How Georgia's Small-Loan Rate Caps Work
Georgia's ban on payday lending is reinforced by its broader interest-rate rules, which keep small consumer loans affordable:
- Legal rate when none is stated: 7% per year (O.C.G.A. § 7-4-2).
- Loans of $3,000 or less: the maximum lawful contract rate is generally 16% per year simple interest unless a more specific licensing law applies.
- The Georgia Industrial Loan Act (O.C.G.A. § 7-3-1 et seq.): small consumer loans of $3,000 or less are regulated under this Act, and lenders must be licensed by the Georgia Department of Banking and Finance. The Act sets the maximum charges allowed on these loans — charges that are a fraction of what a payday loan would cost. Because the figures and permitted fees can be adjusted, confirm the current maximum charges directly with the Department of Banking and Finance before assuming a number.
These rules mean that even a licensed installment lender in Georgia cannot legally replicate a payday loan's triple-digit APR. The combination of the criminal payday ban and the civil rate caps is what shuts the door.
What About Online and Tribal Lenders?
You may still see ads from online lenders promising "fast cash" to Georgia residents. Many of these operations claim they are exempt because they are based out of state, offshore, or affiliated with a tribe.

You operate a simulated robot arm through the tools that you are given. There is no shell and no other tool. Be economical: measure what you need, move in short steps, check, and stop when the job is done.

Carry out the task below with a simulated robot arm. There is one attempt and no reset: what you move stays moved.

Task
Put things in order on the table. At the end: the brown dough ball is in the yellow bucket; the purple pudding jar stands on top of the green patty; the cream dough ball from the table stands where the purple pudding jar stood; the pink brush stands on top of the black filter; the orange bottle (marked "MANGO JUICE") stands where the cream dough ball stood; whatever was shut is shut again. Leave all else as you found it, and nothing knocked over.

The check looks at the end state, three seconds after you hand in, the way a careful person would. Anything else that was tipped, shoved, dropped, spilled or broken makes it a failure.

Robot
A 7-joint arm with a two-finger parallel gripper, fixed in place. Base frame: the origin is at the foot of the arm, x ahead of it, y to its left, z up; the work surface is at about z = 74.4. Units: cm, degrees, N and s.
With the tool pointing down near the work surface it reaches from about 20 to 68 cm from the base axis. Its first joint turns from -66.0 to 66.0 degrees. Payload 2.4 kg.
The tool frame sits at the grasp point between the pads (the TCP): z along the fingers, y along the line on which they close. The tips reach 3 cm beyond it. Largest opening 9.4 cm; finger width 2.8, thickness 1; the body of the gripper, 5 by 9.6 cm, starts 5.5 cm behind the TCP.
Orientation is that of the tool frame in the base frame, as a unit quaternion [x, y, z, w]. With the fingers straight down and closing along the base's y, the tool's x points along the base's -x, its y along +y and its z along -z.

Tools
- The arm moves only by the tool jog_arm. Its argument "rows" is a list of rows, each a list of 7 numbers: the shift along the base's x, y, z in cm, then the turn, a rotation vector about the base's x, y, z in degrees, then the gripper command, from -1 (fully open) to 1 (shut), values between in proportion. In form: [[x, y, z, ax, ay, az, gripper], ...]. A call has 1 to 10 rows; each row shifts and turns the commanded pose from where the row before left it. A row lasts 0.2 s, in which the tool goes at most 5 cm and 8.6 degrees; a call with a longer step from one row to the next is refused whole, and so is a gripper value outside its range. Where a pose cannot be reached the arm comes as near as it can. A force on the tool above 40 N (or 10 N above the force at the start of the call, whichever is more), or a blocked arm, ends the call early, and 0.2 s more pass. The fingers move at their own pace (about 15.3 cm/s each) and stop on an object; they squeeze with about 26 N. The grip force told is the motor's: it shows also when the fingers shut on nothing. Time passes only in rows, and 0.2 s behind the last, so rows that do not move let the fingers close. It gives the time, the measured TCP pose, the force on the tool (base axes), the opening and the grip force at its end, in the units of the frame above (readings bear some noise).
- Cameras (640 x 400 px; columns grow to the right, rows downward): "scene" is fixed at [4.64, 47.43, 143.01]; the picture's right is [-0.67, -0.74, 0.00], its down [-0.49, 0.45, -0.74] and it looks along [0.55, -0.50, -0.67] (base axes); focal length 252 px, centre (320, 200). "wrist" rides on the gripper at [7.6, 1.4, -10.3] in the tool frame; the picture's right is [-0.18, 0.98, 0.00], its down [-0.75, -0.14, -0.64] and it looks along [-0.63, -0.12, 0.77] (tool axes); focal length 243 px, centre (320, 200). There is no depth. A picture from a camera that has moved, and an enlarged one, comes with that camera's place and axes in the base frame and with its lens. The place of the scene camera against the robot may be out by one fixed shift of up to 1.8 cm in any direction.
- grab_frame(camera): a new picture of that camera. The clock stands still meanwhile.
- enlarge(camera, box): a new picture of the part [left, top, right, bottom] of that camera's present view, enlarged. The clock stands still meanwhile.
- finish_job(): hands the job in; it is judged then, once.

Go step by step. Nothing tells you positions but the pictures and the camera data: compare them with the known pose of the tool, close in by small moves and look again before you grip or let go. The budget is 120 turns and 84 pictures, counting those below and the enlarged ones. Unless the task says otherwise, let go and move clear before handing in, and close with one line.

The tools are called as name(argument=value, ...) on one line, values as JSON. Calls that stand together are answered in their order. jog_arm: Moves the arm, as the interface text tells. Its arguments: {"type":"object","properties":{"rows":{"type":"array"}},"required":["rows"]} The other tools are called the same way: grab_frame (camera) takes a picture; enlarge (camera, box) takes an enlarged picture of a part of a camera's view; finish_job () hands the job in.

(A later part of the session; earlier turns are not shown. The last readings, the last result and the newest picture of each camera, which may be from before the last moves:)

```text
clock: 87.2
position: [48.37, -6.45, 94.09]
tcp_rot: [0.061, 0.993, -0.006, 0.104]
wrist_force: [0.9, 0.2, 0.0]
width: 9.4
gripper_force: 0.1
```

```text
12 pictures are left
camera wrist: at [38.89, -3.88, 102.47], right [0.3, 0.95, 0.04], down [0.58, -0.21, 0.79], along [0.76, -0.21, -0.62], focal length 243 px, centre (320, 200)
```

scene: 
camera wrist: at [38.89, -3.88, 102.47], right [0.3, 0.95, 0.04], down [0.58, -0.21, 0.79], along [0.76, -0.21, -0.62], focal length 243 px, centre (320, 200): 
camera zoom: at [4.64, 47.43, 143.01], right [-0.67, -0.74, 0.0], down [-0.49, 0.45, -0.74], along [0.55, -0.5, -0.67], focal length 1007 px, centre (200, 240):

Georgia's position is that these claims generally do not exempt a lender from the Payday Lending Act if the loan is made to a Georgia consumer. If an online lender has made you a payday-style loan, it may be void under Georgia law — meaning you may not owe the inflated interest and fees, and aggressive collection on such a loan can itself violate the law.
Be cautious before stopping payments on any loan, however. The rules around void loans, electronic withdrawals from your bank account, and out-of-state lenders can be fact-specific, so it is worth confirming your situation with the Attorney General's office or a consumer attorney before acting.